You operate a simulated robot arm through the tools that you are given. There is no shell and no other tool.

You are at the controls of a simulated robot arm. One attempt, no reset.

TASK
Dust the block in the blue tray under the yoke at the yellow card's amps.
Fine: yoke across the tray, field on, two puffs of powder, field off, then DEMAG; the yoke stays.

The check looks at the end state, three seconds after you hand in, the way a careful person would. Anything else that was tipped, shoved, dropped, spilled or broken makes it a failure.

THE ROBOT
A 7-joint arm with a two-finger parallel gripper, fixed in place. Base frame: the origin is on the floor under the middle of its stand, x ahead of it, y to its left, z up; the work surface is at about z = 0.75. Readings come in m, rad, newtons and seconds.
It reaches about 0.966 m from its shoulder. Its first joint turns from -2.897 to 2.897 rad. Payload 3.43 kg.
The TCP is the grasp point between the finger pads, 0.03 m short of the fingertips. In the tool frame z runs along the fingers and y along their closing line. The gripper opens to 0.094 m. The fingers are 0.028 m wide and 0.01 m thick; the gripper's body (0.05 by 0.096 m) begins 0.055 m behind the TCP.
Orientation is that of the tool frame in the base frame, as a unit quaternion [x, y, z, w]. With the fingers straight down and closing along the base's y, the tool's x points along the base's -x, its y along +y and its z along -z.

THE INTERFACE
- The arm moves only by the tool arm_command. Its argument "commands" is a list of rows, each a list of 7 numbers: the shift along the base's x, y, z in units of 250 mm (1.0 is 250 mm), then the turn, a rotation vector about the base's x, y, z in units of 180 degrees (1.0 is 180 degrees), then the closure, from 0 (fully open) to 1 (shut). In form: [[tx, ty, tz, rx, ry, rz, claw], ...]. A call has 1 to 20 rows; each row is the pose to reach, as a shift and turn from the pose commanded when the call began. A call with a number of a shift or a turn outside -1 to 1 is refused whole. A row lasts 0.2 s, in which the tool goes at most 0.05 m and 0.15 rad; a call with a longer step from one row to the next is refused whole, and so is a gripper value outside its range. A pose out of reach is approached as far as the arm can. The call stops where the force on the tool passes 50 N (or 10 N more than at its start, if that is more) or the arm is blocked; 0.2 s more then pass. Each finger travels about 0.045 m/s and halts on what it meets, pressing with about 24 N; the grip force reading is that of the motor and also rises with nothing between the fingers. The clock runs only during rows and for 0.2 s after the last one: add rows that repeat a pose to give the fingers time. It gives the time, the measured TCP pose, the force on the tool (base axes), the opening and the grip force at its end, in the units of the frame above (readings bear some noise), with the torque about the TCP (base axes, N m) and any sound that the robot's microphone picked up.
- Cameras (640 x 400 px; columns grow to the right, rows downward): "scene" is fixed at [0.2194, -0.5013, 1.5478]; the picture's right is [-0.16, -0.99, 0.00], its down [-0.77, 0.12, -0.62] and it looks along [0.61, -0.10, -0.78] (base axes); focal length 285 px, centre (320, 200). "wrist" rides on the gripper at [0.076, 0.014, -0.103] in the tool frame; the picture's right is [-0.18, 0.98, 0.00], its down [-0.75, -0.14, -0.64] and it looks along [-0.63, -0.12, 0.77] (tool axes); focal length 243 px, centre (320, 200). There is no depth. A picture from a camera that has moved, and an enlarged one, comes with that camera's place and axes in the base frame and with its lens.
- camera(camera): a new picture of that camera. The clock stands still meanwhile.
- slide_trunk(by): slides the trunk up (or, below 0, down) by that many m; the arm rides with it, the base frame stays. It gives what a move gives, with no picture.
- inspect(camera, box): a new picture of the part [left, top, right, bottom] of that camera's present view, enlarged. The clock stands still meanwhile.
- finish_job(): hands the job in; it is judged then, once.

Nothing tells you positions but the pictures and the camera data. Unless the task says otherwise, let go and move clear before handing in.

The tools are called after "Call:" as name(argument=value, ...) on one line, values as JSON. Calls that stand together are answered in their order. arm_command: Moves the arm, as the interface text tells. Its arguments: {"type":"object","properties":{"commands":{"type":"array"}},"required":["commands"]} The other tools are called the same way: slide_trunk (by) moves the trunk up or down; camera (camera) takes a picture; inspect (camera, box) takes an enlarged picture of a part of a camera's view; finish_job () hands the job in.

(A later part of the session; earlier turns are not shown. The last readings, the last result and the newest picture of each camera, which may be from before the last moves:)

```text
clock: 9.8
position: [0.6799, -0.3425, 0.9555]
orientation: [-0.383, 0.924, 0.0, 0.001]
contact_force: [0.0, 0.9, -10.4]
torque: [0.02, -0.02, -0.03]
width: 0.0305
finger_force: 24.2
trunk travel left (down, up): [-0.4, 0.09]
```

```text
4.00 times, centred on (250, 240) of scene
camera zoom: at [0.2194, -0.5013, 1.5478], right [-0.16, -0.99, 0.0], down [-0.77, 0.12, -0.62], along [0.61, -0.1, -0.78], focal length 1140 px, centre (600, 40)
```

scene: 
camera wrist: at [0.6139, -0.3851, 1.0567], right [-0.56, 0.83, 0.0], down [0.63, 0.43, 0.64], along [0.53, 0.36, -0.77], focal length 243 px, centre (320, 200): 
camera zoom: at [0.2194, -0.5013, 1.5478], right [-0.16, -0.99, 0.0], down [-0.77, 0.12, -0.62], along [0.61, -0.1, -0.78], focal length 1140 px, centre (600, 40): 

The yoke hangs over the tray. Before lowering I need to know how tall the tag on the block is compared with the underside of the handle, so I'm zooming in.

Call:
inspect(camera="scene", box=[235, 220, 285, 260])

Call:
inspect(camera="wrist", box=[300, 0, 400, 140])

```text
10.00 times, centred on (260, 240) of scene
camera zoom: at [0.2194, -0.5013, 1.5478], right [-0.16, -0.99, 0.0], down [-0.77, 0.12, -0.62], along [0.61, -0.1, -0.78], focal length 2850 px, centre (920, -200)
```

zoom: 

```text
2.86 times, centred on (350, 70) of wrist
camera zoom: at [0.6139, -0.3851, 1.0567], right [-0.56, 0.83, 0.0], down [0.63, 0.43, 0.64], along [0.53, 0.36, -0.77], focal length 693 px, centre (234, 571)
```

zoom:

■ ■ ■ ■ ■ ■ ■

WHAT IS REQUIRED
Set down the listing above in full, please, exactly as it appears. Use JSON: a list with one string for each line that is not empty.

ANSWER TO THIS TASK
[
  "You operate a simulated robot arm through the tools that you are given. There is no shell and no other tool.",
  "You are at the controls of a simulated robot arm. One attempt, no reset.",
  "TASK",
  "Dust the block in the blue tray under the yoke at the yellow card's amps.",
  "Fine: yoke across the tray, field on, two puffs of powder, field off, then DEMAG; the yoke stays.",
  "The check looks at the end state, three seconds after you hand in, the way a careful person would. Anything else that was tipped, shoved, dropped, spilled or broken makes it a failure.",
  "THE ROBOT",
  "A 7-joint arm with a two-finger parallel gripper, fixed in place. Base frame: the origin is on the floor under the middle of its stand, x ahead of it, y to its left, z up; the work surface is at about z = 0.75. Readings come in m, rad, newtons and seconds.",
  "It reaches about 0.966 m from its shoulder. Its first joint turns from -2.897 to 2.897 rad. Payload 3.43 kg.",
  "The TCP is the grasp point between the finger pads, 0.03 m short of the fingertips. In the tool frame z runs along the fingers and y along their closing line. The gripper opens to 0.094 m. The fingers are 0.028 m wide and 0.01 m thick; the gripper's body (0.05 by 0.096 m) begins 0.055 m behind the TCP.",
  "Orientation is that of the tool frame in the base frame, as a unit quaternion [x, y, z, w]. With the fingers straight down and closing along the base's y, the tool's x points along the base's -x, its y along +y and its z along -z.",
  "THE INTERFACE",
  "- The arm moves only by the tool arm_command. Its argument \"commands\" is a list of rows, each a list of 7 numbers: the shift along the base's x, y, z in units of 250 mm (1.0 is 250 mm), then the turn, a rotation vector about the base's x, y, z in units of 180 degrees (1.0 is 180 degrees), then the closure, from 0 (fully open) to 1 (shut). In form: [[tx, ty, tz, rx, ry, rz, claw], ...]. A call has 1 to 20 rows; each row is the pose to reach, as a shift and turn from the pose commanded when the call began. A call with a number of a shift or a turn outside -1 to 1 is refused whole. A row lasts 0.2 s, in which the tool goes at most 0.05 m and 0.15 rad; a call with a longer step from one row to the next is refused whole, and so is a gripper value outside its range. A pose out of reach is approached as far as the arm can. The call stops where the force on the tool passes 50 N (or 10 N more than at its start, if that is more) or the arm is blocked; 0.2 s more then pass. Each finger travels about 0.045 m/s and halts on what it meets, pressing with about 24 N; the grip force reading is that of the motor and also rises with nothing between the fingers. The clock runs only during rows and for 0.2 s after the last one: add rows that repeat a pose to give the fingers time. It gives the time, the measured TCP pose, the force on the tool (base axes), the opening and the grip force at its end, in the units of the frame above (readings bear some noise), with the torque about the TCP (base axes, N m) and any sound that the robot's microphone picked up.",
  "- Cameras (640 x 400 px; columns grow to the right, rows downward): \"scene\" is fixed at [0.2194, -0.5013, 1.5478]; the picture's right is [-0.16, -0.99, 0.00], its down [-0.77, 0.12, -0.62] and it looks along [0.61, -0.10, -0.78] (base axes); focal length 285 px, centre (320, 200). \"wrist\" rides on the gripper at [0.076, 0.014, -0.103] in the tool frame; the picture's right is [-0.18, 0.98, 0.00], its down [-0.75, -0.14, -0.64] and it looks along [-0.63, -0.12, 0.77] (tool axes); focal length 243 px, centre (320, 200). There is no depth. A picture from a camera that has moved, and an enlarged one, comes with that camera's place and axes in the base frame and with its lens.",
  "- camera(camera): a new picture of that camera. The clock stands still meanwhile.",
  "- slide_trunk(by): slides the trunk up (or, below 0, down) by that many m; the arm rides with it, the base frame stays. It gives what a move gives, with no picture.",
  "- inspect(camera, box): a new picture of the part [left, top, right, bottom] of that camera's present view, enlarged. The clock stands still meanwhile.",
  "- finish_job(): hands the job in; it is judged then, once.",
  "Nothing tells you positions but the pictures and the camera data. Unless the task says otherwise, let go and move clear before handing in.",
  "The tools are called after \"Call:\" as name(argument=value, ...) on one line, values as JSON. Calls that stand together are answered in their order. arm_command: Moves the arm, as the interface text tells. Its arguments: {\"type\":\"object\",\"properties\":{\"commands\":{\"type\":\"array\"}},\"required\":[\"commands\"]} The other tools are called the same way: slide_trunk (by) moves the trunk up or down; camera (camera) takes a picture; inspect (camera, box) takes an enlarged picture of a part of a camera's view; finish_job () hands the job in.",
  "(A later part of the session; earlier turns are not shown. The last readings, the last result and the newest picture of each camera, which may be from before the last moves:)",
  "```text",
  "clock: 9.8",
  "position: [0.6799, -0.3425, 0.9555]",
  "orientation: [-0.383, 0.924, 0.0, 0.001]",
  "contact_force: [0.0, 0.9, -10.4]",
  "torque: [0.02, -0.02, -0.03]",
  "width: 0.0305",
  "finger_force: 24.2",
  "trunk travel left (down, up): [-0.4, 0.09]",
  "```",
  "```text",
  "4.00 times, centred on (250, 240) of scene",
  "camera zoom: at [0.2194, -0.5013, 1.5478], right [-0.16, -0.99, 0.0], down [-0.77, 0.12, -0.62], along [0.61, -0.1, -0.78], focal length 1140 px, centre (600, 40)",
  "```",
  "scene: ",
  "camera wrist: at [0.6139, -0.3851, 1.0567], right [-0.56, 0.83, 0.0], down [0.63, 0.43, 0.64], along [0.53, 0.36, -0.77], focal length 243 px, centre (320, 200): ",
  "camera zoom: at [0.2194, -0.5013, 1.5478], right [-0.16, -0.99, 0.0], down [-0.77, 0.12, -0.62], along [0.61, -0.1, -0.78], focal length 1140 px, centre (600, 40): ",
  "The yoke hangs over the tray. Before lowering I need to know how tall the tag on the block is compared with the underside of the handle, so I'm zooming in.",
  "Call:",
  "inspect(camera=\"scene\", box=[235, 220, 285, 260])",
  "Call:",
  "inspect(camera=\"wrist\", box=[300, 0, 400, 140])",
  "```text",
  "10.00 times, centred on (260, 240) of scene",
  "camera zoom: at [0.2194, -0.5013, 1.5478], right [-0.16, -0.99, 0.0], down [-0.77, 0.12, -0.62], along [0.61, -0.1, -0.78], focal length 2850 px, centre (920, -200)",
  "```",
  "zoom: ",
  "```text",
  "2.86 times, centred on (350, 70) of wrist",
  "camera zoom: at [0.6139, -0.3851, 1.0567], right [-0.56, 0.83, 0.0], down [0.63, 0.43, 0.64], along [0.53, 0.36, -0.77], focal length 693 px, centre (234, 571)",
  "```",
  "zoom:"
]